To answer this question, we must understand the role of the Canada China Business Council (CCBC), which is, in its own words, “a private, membership-based association that seeks to facilitate and to promote trade and investment between Canada and China. Founded in 1978 by a forward-looking group of Canadian and Chinese businessmen, the CCBC has served Canadian and Chinese businesses for over 28 years.”

 

On the home page of CCBC, Montreal-based Power Corporation is shown as its sponsor. The honorary chairman of CCBC is Mr. André Desmarais, president of Power Corporation. The chairman of CCBC is Mr. Peter Kruyt, vice-president of Power Corporation. The founding chairman of CCBC is the Hon.
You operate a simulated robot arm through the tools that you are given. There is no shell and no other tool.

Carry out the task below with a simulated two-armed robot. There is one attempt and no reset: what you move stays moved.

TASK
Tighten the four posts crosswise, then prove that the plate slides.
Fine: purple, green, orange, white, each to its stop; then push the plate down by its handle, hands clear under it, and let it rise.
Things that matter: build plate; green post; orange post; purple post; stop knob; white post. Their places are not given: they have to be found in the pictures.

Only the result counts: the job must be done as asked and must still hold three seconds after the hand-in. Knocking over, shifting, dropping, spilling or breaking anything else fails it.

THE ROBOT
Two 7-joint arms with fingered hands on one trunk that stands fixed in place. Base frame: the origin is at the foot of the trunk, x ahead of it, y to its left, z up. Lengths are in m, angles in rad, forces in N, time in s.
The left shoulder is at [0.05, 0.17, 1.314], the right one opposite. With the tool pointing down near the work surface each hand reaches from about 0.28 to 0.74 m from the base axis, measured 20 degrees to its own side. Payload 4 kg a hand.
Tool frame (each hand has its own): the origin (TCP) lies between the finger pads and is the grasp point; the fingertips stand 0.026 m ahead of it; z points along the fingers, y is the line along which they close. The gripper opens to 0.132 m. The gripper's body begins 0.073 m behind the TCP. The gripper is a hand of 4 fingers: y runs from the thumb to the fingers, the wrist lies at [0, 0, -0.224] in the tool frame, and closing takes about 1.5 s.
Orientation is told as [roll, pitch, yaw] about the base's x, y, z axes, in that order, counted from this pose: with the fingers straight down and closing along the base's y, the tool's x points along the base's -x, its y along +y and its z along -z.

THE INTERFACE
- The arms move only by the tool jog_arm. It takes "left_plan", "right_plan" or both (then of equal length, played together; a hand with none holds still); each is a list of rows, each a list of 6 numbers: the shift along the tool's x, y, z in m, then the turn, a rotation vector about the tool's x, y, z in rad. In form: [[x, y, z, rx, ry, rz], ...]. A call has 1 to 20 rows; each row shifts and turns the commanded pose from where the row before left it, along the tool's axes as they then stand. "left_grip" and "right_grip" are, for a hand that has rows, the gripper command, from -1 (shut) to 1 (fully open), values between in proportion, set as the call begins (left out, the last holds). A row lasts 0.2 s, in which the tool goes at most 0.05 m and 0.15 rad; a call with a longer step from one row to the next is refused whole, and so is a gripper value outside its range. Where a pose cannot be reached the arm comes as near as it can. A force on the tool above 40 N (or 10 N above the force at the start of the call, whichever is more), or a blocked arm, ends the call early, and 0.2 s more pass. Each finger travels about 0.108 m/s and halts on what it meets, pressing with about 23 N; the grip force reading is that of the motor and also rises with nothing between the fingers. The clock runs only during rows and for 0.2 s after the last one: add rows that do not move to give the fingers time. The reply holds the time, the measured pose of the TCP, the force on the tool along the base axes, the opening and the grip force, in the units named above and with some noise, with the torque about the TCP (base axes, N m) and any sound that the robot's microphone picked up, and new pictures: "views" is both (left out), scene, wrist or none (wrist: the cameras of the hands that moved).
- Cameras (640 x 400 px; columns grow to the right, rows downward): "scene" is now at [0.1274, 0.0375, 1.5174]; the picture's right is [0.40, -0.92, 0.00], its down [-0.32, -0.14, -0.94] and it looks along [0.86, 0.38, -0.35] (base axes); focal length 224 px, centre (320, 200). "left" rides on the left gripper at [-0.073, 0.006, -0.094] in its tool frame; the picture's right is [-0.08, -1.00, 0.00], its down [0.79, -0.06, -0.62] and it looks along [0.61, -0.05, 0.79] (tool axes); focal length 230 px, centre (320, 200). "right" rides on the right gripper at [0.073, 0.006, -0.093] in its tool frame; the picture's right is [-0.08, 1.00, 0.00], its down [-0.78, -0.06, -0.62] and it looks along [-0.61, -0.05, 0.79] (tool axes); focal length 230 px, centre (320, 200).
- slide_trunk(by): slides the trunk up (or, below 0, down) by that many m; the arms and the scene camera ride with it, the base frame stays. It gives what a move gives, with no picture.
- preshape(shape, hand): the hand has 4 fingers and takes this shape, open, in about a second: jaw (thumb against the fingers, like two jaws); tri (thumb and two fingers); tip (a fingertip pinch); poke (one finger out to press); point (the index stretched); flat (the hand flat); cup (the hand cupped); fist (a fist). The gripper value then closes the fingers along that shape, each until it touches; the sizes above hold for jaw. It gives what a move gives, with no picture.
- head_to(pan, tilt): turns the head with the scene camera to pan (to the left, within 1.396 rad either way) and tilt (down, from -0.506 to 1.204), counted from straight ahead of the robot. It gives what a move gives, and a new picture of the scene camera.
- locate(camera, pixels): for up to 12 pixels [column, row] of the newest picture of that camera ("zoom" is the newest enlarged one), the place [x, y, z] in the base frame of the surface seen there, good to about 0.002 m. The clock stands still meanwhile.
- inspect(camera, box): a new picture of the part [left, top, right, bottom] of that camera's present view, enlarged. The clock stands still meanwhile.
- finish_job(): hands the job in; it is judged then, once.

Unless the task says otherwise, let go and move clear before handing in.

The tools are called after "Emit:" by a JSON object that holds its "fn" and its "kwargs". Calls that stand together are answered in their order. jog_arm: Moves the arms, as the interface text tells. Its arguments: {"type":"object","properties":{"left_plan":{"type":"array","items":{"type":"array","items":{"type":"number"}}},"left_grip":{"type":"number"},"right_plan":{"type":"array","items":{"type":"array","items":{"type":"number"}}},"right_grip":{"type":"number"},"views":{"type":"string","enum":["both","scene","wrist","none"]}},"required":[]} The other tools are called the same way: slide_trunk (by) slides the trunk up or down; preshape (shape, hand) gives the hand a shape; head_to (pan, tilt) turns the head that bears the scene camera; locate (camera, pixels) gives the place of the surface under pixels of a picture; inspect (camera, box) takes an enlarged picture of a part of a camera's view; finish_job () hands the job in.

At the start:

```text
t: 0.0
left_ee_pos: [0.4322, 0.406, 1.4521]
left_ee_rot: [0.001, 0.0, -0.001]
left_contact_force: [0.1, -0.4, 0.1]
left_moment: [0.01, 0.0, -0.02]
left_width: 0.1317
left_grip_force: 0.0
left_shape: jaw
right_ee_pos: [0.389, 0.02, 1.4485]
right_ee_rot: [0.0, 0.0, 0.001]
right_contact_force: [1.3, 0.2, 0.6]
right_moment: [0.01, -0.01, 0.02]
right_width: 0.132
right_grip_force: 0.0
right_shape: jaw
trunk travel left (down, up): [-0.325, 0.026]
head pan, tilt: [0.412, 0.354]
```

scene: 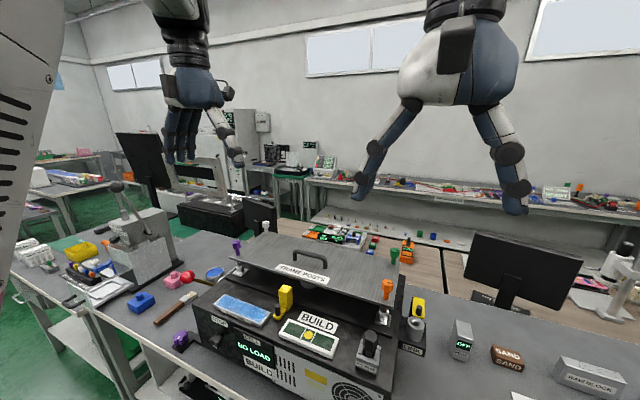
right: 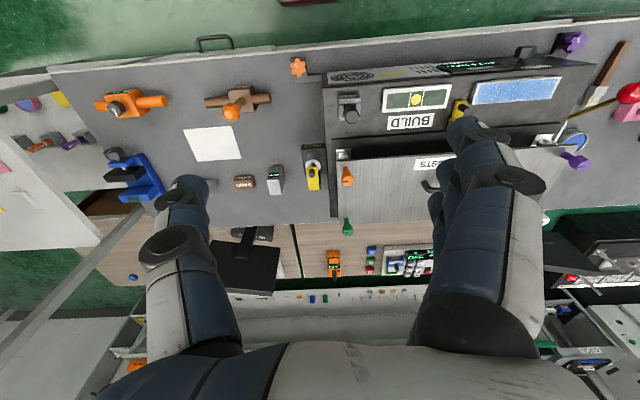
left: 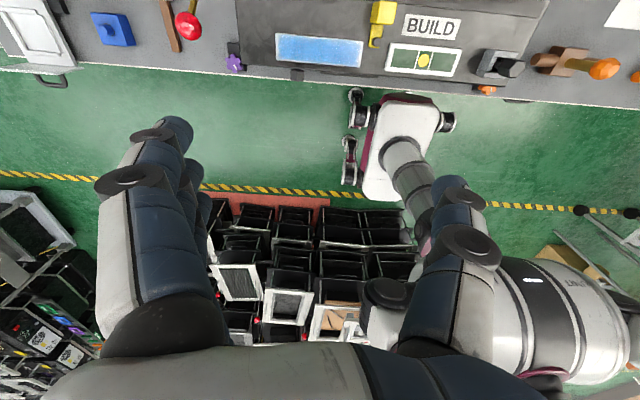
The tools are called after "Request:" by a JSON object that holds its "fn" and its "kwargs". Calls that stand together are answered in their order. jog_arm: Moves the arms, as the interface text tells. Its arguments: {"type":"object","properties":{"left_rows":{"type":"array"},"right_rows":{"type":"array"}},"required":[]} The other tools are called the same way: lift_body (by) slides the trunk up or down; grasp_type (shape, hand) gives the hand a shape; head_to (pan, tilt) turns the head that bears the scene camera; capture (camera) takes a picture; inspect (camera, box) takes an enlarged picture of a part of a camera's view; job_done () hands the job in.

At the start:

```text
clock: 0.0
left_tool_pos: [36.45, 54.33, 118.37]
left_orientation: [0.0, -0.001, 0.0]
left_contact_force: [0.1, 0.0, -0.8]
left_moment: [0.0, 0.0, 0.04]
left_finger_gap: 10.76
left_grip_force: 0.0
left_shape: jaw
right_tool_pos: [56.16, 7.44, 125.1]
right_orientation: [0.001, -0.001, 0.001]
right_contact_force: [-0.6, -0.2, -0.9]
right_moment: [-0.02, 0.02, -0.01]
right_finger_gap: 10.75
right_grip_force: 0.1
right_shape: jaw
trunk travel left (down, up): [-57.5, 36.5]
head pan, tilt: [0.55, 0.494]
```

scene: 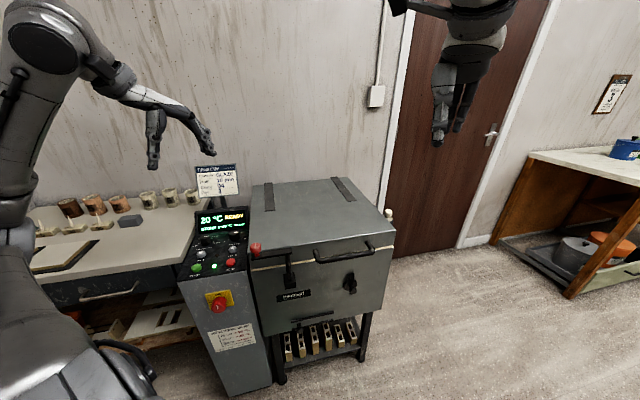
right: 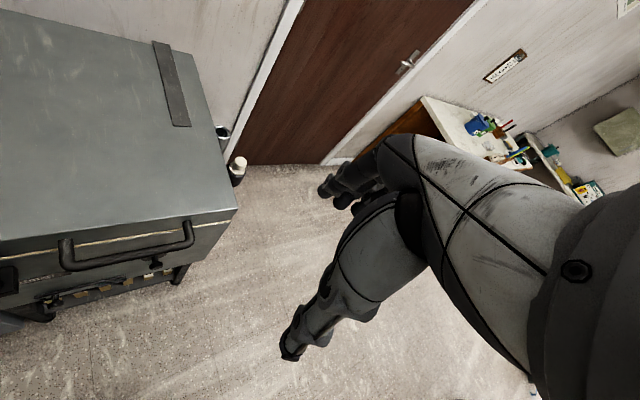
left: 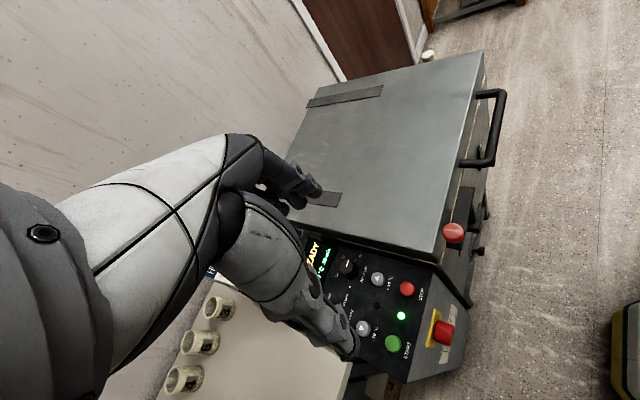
Paul Desmarais, Chairman of the Executive Committee of Power Corporation.

 

Alongside senior Power Corporation officials, former political appointees are at the top of CCBC. Sergio Marchi, former Minister of International Trade under Liberal Prime Minister Jean Chrétien, is President of CCBC. The Vice-Chairman of CCBC is Howard Balloch, former Canadian Ambassador to China from 1996 to 2001, and founder of The Balloch Group, which claims to be “among the top five China-based boutique investment banks”. Until his recent election as an MP, Bob Rae, former premier of Ontario, was a director of the CCBC. His brother, John Rae, is an Executive Vice-President of Power Corporation. Also sitting on the board of CCBC is Ken Sunquist, Assistant Deputy Minister of the World Markets Branch within the Department of Foreign Affairs and International Trade, and Canada’s leading bureaucrat in charge of international trade.

 

The Honorary Director of CCBC is Maurice Strong, former President of Power Corporation, self-described radical environmentalist, and an architect of the Kyoto Protocol. Since dropping off the radar screen while under investigation for his alleged role in the notorious United Nations Oil-for-Food scandal, Maurice Strong now serves in China in various environmental roles. It is this arrangement that may best illustrate the effectiveness of Power Corporation and the CCBC. Let’s take stock of one example of Power Corporation’s China interests, and how they might tie in with CCBC and other organizations and personalities:

 

·        The CCBC persistently takes its case to Ottawa to help assure that that Canada’s foreign policy is friendly to China and, hence, to a select handful of Canadian businesses in China.

·        André Desmarais, Power Corporation CEO, is a major shareholder of CITIC Pacific, one of China’s largest corporations.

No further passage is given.